Task to complete:
Repeat the listing exactly as given, omitting every image.

Provided data:
* * *

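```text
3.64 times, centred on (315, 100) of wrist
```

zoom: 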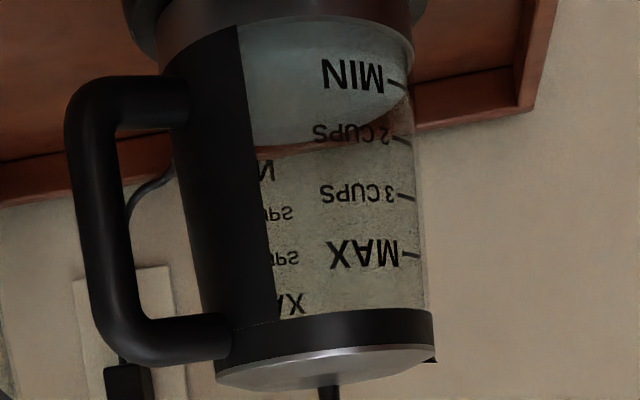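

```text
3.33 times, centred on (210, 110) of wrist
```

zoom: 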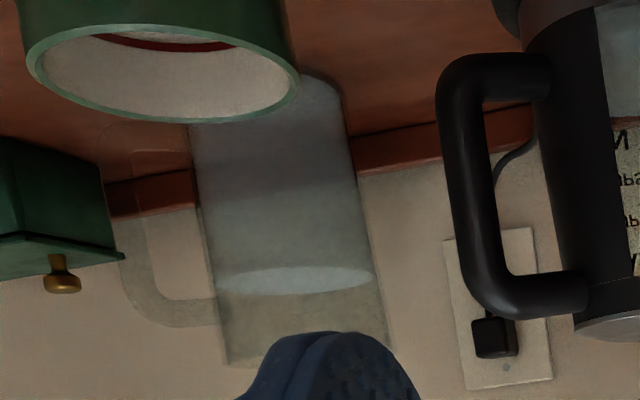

* * *

Solution:
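```text
3.64 times, centred on (315, 100) of wrist
```

zoom: 

```text
3.33 times, centred on (210, 110) of wrist
```

zoom: 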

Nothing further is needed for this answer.